As is often the case in breakthrough hits, "Ain't That A Shame" had a rather odd road to popularity, as upon its initial release, it only found small pockets of moderate sales. Yet shortly after its release, established star, Pat Boone, made his own cover of the song, and the Boone version shot up the charts. Soon after the success of the Boone version, music fans began to seek out the original, and the Fats Domino version was quickly moving up the charts in a similar manner, establishing Fats as one of the biggest artists of the decade. In the years that followed, Fats would have a string of hits, making him one of the best selling and most popular artists of the 1950's, as well as solidifying the R&B sound into rock music. Though it was first released as a single, "Ain't That A Shame" was also released on a Fats record called Carry On Rockin' in 1955, but the album was re-released within months, and retitled Rock And Rollin' With Fats Domino. By this time, Fats had already released a handful of singles, but it is this album that marks his first full length recording, and along with "Ain't That A Shame," the record also features his first single, "The Fat Man." The initial release on Carry On Rockin' remains one of the most coveted records in history, as its rarity, combined with the historical significance makes it a record that has very peers in nearly every sense of the word.
As a song, "Ain't That A Shame" is not that far a cry from a majority of the "New Orleans R&B" artists that were performing at the time, as Fats presents an overall relaxed mood, topped by his fantastic voice. The music itself both rolls and swings, and the stop-time breaks and perfectly executed mid-tempo rhythm make the song as enjoyable today as it was at the birth of rock music. The overall upbeat and fun feeling that the song emits is certainly what made it a hit with the youth of the time, as one can easily picture the song being played at any party or dance of the era. One of the finest aspects of the music is the bright and powerful saxophone bursts from Herb Hardesty. Having played with many of the Creole-R&B greats, Hardesty's playing creates a perfect compliment to the piano and vocals from Fats. The voice of Fats Domino is also one of the most distinctive in history, as he possessed one of the warmest, yet strong vocal styles, and it is this aspect that played a key role in his crossover success. Furthermore, the boogie-woogie based piano style, that Fats fused together with the emerging, almost heavier rock sound was like nothing else that had gained mainstream success, and it was very much this approach that opened the door for artists like Jerry Lee Lewis and Chubby Checker, yet Fats remains one of the originators of the style.

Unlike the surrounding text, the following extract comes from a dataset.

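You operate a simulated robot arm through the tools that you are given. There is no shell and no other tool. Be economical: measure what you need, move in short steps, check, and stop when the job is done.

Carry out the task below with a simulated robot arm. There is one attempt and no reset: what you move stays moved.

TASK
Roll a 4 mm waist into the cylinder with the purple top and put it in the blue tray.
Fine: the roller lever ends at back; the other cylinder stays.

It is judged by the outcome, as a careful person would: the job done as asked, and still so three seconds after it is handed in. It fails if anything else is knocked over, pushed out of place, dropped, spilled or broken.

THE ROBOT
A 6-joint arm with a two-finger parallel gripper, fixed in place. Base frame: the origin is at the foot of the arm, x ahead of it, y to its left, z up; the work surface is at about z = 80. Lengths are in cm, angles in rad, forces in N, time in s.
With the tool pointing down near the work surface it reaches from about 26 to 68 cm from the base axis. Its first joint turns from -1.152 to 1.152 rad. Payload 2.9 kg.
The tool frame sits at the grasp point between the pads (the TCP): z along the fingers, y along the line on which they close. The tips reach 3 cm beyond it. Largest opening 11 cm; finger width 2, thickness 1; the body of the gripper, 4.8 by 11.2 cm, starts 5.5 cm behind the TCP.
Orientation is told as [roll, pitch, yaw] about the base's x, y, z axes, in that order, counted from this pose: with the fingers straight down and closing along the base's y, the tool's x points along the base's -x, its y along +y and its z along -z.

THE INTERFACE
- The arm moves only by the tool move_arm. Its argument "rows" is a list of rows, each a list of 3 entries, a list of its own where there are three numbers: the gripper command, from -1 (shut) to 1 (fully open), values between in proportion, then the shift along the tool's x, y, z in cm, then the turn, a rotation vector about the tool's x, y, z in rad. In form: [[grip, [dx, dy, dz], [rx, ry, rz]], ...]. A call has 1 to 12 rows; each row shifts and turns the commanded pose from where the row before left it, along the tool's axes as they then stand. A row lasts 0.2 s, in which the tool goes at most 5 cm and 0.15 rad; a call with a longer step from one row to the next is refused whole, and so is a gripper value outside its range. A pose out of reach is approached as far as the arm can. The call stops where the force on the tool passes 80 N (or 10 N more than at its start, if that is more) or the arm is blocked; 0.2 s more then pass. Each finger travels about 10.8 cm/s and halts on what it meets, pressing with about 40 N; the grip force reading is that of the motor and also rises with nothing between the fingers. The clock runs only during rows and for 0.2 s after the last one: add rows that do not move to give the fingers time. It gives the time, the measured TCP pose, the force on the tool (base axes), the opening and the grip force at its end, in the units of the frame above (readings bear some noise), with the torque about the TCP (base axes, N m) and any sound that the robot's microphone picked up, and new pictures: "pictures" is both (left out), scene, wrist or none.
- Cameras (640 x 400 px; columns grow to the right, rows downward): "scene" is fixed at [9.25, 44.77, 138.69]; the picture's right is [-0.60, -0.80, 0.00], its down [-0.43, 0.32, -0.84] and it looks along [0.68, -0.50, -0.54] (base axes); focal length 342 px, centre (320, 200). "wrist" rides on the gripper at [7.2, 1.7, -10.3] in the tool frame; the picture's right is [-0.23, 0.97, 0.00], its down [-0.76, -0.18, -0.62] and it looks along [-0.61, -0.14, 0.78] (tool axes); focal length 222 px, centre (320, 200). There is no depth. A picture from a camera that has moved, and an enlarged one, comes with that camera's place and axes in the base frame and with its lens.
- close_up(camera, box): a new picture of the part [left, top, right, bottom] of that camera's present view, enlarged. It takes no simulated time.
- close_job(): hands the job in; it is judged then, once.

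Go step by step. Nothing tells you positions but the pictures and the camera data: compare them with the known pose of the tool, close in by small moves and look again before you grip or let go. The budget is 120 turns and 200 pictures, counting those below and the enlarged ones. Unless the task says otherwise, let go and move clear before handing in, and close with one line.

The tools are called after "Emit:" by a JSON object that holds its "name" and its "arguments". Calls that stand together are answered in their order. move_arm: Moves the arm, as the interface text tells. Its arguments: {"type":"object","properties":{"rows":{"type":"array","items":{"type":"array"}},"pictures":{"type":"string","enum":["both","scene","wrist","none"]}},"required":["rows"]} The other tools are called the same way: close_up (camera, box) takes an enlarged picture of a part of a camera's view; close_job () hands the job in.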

As one digs back further and further in history towards the "beginning" of a particular genre of music, not only does the sound move to a more simple, direct approach, but one is also able to clearly hear the older genres that combined to create a new sound. As the saying goes, "rhythm and blues had a baby, and they called it rock and roll." This idea is perhaps no more evident than in the early rock records of the 1950's, and few artists so perfectly display this lineage than the music of Fats Domino. Coming out of New Orleans, home of many of the most important musical creations throughout history, Fats took the Creole-based R&B which he was brought up on, and fused it together with the new, more aggressive sound that would be come rock music. With his amazing piano playing as well as his instantly recognizable voice, Fats Domino rode a string of hit singles to become one of the best selling artists of the 1950's, and he remains one of the most influential musicians in music history. Perhaps perfectly reflecting the mindset of society in the mid-1950's, it was not until Pat Boone re-recorded Domino's single, "Ain't That A Shame," that Fats himself was catapulted to national stardom. Regardless of how it came to be, one would be hard pressed to find a more ideal example of early rock and roll than one finds in the absolutely iconic 1955 single from Fats Domino, "Ain't That A Shame."